Search the data for the string "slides" and extract every line where it appears.
══════
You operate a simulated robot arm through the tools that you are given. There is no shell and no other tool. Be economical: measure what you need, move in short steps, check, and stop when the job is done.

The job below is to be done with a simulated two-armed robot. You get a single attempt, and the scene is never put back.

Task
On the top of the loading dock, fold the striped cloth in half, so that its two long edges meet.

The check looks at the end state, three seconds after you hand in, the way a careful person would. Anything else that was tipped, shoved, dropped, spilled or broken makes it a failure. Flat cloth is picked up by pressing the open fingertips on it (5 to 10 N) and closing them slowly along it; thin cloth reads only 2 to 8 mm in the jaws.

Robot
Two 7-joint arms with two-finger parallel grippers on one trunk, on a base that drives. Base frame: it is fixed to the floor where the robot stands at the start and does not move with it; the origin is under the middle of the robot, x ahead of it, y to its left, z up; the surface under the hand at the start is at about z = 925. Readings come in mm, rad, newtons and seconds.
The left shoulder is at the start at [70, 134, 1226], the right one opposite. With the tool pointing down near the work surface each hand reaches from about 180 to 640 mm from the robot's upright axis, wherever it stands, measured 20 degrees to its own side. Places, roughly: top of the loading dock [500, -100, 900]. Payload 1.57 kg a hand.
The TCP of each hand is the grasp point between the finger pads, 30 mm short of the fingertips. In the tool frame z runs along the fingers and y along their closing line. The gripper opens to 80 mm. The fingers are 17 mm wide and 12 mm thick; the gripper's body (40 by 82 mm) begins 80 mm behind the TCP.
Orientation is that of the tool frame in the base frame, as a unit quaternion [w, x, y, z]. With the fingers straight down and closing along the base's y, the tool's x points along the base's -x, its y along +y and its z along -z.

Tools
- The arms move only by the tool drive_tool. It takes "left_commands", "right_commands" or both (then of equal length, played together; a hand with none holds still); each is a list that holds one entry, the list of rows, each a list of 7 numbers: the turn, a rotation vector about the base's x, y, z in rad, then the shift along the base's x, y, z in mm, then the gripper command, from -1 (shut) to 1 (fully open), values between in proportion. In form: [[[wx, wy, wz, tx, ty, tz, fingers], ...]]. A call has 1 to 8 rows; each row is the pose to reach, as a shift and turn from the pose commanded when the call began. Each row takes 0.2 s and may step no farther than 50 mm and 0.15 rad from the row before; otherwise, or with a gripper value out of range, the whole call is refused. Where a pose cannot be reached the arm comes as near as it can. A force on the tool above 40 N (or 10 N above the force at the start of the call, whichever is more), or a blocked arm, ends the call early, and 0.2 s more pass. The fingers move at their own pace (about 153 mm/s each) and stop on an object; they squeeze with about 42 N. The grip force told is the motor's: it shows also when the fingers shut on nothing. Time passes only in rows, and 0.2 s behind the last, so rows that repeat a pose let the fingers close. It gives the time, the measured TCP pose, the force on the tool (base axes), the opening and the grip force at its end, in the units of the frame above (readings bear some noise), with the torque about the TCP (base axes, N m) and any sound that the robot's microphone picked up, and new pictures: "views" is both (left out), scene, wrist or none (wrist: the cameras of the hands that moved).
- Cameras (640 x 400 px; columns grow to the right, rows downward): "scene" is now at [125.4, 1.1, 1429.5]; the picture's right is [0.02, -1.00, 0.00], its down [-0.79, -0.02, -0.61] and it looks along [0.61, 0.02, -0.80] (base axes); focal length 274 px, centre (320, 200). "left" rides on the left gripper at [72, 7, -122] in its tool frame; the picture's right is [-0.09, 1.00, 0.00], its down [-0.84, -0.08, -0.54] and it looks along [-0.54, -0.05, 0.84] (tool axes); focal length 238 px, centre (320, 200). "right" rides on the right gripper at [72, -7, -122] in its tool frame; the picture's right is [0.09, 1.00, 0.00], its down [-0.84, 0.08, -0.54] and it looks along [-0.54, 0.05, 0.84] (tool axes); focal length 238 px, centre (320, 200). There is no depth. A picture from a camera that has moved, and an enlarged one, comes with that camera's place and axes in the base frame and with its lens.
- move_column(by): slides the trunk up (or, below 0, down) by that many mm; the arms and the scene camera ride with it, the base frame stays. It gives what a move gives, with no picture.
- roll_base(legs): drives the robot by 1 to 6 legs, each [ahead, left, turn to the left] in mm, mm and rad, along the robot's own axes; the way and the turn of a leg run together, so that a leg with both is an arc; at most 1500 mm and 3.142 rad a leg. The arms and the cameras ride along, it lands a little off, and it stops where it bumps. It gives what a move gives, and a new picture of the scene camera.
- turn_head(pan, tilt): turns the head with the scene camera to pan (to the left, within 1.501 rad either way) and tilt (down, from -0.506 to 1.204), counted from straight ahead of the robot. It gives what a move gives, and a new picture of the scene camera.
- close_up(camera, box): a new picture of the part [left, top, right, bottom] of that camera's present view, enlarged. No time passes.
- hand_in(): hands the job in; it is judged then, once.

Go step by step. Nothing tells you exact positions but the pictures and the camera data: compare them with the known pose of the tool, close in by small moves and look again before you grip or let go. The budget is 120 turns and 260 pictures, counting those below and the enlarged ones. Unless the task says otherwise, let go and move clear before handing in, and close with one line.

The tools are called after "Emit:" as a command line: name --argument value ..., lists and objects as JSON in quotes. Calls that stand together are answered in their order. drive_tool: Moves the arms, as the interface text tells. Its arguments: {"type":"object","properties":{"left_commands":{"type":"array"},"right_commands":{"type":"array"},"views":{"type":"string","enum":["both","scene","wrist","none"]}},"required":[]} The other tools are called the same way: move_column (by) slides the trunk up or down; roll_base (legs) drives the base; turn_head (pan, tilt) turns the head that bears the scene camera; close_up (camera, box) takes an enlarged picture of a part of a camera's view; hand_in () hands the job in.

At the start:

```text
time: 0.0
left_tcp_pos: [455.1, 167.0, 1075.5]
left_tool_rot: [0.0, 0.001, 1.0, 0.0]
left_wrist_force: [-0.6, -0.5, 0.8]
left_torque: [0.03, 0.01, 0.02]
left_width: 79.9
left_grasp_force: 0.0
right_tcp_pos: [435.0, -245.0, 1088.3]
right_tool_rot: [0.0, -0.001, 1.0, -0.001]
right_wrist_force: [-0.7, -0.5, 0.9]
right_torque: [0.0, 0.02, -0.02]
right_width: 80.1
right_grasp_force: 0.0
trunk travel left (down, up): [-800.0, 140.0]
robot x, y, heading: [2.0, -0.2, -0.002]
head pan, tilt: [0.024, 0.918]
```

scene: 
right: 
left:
══════
◆ TASK OUTPUT ◆
- move_column(by): slides the trunk up (or, below 0, down) by that many mm; the arms and the scene camera ride with it, the base frame stays. It gives what a move gives, with no picture.
The tools are called after "Emit:" as a command line: name --argument value ..., lists and objects as JSON in quotes. Calls that stand together are answered in their order. drive_tool: Moves the arms, as the interface text tells. Its arguments: {"type":"object","properties":{"left_commands":{"type":"array"},"right_commands":{"type":"array"},"views":{"type":"string","enum":["both","scene","wrist","none"]}},"required":[]} The other tools are called the same way: move_column (by) slides the trunk up or down; roll_base (legs) drives the base; turn_head (pan, tilt) turns the head that bears the scene camera; close_up (camera, box) takes an enlarged picture of a part of a camera's view; hand_in () hands the job in.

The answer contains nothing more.